Thursday, January 21, 2010

I am so excited I can't stand it! The American Association of School Librairans has finally adopted "School Librarian" as the official term for the profession. If I could I would be doing cartwheels in the street! Here is the link to the short article in SLJ:

I am sure there are many school librarians who would prefer to, and do, call themselves by other titles. Teacher Librarian was popular in Canada and moved south of border, but it is truly one of my least favorite titles as to me a librarian, whether in a school, public or academic library, teaches. We all help people locate and use information and select leisure reading materials. In other words - we are all about teaching patrons every time we interact with one. Academic librarians are certainly involved in teaching information access skills as much as school librarians are. And, librarians in public libraries are often the ones children and teens turn to for homework help. School librarians got mixed up with educational media folks back in the 70s and, in my humble opinion, we have continued to lose professional credibility every since.

Below is my response to a colleague (who is not a school librarian) who thought the adoption of School Librarian was a step backward. It will become abundantly clear as you read this that Media Specialist is even further down my list of favorite titles than Teacher Librarian. And, for those of you who read this blog - you know I don't hold my punches when it comes to stating my opinion about things I am passionate about.

I am ecstatic that AASL has finally adopted a title that reflects our involvement/role in the library profession. The Association is, after all, the American Association of School Librarians. If we want to be on an equal footing with the other Divisions in ALA we School Librarians (I will always consider myself one) need to be as proud of being called Librarians as our Academic and Public Library colleagues. There will always be "sub-titles" for those who are specialized librarians, but the general title, Librarian, is timeless.

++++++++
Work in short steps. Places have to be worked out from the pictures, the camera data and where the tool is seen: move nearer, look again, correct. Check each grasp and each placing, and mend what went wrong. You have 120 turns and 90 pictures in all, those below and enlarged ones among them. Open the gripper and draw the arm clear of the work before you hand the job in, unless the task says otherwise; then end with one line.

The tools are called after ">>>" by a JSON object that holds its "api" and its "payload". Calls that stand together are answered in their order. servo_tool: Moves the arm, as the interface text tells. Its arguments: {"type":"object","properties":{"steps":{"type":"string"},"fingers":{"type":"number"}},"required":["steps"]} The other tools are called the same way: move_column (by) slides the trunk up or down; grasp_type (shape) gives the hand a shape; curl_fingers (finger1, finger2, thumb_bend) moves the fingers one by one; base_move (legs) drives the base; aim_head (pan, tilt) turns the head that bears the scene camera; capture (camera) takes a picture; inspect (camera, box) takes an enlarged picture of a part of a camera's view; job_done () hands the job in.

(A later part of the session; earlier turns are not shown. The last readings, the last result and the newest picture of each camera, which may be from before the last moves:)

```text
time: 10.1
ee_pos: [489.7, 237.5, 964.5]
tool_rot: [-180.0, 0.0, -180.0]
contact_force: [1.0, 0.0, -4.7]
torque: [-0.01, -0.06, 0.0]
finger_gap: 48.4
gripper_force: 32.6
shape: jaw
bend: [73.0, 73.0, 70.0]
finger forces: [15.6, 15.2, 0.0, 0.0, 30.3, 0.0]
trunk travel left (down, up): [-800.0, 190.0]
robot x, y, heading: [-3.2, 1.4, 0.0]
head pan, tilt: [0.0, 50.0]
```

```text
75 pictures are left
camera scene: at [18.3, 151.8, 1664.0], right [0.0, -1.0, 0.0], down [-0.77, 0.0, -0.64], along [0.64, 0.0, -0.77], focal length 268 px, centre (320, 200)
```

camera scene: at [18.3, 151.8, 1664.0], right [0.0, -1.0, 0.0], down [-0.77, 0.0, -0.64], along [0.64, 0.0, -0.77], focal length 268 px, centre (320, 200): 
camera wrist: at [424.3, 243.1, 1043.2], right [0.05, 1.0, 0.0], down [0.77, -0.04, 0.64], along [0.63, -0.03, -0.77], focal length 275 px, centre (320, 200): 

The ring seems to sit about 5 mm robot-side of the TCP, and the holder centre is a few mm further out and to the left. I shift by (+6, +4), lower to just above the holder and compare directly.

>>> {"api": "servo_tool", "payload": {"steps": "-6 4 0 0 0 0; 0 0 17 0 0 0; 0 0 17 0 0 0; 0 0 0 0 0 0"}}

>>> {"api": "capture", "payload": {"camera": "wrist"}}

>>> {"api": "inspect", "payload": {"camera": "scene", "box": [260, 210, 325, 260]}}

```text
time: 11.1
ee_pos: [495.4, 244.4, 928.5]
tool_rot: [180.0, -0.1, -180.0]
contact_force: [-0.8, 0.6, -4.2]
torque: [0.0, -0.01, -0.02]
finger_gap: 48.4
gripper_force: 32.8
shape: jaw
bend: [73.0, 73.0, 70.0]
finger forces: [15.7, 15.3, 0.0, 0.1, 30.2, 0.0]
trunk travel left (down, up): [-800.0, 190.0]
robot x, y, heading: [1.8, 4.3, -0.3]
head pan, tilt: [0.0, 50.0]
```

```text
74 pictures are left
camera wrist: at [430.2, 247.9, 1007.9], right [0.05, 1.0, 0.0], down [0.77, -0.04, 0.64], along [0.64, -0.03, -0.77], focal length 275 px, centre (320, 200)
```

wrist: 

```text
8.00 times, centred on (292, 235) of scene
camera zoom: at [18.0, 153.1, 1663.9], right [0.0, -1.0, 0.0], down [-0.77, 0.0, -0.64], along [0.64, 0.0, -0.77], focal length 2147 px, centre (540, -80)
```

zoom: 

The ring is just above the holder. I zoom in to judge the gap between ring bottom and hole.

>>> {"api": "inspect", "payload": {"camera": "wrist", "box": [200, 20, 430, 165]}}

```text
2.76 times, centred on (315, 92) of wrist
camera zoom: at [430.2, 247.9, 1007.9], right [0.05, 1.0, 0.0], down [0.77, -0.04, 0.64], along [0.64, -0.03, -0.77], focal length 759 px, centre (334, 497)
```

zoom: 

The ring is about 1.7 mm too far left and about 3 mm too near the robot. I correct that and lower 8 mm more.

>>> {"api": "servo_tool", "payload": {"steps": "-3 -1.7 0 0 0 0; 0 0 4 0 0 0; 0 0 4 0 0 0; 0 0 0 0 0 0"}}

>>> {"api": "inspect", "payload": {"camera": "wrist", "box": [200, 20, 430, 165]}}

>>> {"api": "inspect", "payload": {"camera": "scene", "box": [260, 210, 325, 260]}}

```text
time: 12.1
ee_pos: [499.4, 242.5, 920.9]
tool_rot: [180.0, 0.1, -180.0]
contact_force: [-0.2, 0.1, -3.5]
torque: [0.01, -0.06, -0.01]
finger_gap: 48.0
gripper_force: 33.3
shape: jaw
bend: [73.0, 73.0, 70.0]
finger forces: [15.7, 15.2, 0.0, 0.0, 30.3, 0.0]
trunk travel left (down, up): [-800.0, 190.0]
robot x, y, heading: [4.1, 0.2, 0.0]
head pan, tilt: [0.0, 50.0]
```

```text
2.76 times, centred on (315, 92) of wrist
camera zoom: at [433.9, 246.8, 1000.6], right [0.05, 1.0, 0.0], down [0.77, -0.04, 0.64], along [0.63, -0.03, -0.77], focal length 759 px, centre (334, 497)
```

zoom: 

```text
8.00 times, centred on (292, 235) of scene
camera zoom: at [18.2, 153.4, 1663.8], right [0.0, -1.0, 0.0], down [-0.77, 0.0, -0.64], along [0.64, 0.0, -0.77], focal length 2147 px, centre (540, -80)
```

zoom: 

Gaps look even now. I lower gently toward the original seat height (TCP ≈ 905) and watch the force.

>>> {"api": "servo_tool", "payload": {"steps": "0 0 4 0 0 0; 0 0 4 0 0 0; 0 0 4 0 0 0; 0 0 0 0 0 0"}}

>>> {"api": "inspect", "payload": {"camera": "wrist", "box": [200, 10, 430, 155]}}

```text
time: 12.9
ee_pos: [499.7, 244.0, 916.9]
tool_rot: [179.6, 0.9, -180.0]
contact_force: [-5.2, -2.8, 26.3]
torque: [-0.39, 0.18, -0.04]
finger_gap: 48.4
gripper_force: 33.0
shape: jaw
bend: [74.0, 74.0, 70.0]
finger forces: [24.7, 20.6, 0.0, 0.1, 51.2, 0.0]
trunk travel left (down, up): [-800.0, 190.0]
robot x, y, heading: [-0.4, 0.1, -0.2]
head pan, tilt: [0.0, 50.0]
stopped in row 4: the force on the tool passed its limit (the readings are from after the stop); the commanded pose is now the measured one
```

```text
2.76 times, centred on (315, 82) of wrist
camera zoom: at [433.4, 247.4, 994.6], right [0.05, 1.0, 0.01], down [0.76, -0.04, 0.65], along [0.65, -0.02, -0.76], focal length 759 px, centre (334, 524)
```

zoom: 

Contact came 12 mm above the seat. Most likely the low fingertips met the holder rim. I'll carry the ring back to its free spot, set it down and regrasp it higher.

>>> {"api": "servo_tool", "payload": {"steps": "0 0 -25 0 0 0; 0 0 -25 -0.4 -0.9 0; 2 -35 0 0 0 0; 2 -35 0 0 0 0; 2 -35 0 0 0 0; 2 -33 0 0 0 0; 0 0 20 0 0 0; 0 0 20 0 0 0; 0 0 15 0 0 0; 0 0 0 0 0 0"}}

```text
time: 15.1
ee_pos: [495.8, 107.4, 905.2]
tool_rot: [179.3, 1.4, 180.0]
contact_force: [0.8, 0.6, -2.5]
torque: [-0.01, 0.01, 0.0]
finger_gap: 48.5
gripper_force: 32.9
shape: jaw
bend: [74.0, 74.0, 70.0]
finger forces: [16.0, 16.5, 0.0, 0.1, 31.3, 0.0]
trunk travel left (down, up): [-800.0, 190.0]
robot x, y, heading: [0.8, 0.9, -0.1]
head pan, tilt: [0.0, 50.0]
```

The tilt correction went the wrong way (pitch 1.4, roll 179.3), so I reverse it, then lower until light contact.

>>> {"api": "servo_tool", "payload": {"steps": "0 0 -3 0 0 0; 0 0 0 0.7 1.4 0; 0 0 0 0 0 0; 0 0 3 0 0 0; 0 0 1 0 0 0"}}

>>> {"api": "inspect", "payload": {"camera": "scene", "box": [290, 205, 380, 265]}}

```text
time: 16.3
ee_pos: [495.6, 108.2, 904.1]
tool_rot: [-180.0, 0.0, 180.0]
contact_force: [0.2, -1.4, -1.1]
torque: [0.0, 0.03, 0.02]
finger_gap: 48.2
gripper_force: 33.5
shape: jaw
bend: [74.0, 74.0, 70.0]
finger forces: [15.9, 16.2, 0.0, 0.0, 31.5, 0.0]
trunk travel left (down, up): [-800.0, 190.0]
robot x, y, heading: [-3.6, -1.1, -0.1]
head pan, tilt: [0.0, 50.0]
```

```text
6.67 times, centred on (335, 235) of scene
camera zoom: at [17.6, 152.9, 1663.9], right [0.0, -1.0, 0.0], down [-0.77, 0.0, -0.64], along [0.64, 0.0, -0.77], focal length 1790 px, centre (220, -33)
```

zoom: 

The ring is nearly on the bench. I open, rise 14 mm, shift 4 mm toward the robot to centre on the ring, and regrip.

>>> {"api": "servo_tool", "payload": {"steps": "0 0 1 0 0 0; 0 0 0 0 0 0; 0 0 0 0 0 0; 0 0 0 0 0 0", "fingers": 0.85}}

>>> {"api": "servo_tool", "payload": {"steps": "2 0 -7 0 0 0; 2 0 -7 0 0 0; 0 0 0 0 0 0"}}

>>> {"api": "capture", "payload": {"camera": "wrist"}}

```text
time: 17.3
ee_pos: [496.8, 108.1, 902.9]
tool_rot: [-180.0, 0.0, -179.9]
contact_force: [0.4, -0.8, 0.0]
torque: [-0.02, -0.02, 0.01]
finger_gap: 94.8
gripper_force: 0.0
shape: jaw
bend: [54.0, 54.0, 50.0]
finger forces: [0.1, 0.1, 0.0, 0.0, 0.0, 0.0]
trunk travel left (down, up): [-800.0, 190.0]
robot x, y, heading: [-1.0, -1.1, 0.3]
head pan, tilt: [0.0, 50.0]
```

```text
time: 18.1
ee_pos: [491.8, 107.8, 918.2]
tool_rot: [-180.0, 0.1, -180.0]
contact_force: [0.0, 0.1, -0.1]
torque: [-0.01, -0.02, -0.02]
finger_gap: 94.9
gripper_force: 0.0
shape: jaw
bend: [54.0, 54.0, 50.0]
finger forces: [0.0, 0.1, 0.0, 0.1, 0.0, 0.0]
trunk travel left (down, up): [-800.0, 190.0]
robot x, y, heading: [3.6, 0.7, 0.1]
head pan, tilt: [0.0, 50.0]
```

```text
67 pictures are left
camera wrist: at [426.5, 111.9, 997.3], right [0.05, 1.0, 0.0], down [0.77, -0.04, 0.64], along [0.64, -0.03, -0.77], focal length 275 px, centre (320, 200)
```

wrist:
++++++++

My students, while comparing school and public library services to youth, have frequently commented on the lack of accessible media in the so-called school media center in comparison to the public and academic libraries where non-print circulating materials have long been available to patrons. Students have limited or no access to the DVDs, CDs, and other non-print materials in a school library - they are for teachers only. So the term media specialist and media center never worked for me. And, it certainly didn't for the general public. Media specialist - someone who works for a TV station; someone who fixes media (filmstrips!) - but rarely thought of as a professional. The general public has great respect for librarians and it really doesn't matter what format materials are in for which we are the gatekeepers to or what we call the facility. Librarians can, and do, adapt to the changes in formats and modes of delivery of information. So, yes - as Evelyn says in this memorable quote from The Mummy (1999)

Evelyn: Look, I... I may not be an explorer, or an adventurer, or a treasure-seeker, or a gunfighter, Mr. O'Connell, but I am proud of what I am.
Rick: And what is that?
Evelyn: I... am a librarian.

Yup - I agree with this feisty film version of us - I AM A LIBRARIAN - said with head high and a big smile on my face!

Way to go AASL!!!!! And, I just added the above quote below my signature line on my email account. Will do so on my Yahoo one too but I don't have much time to check that one these days.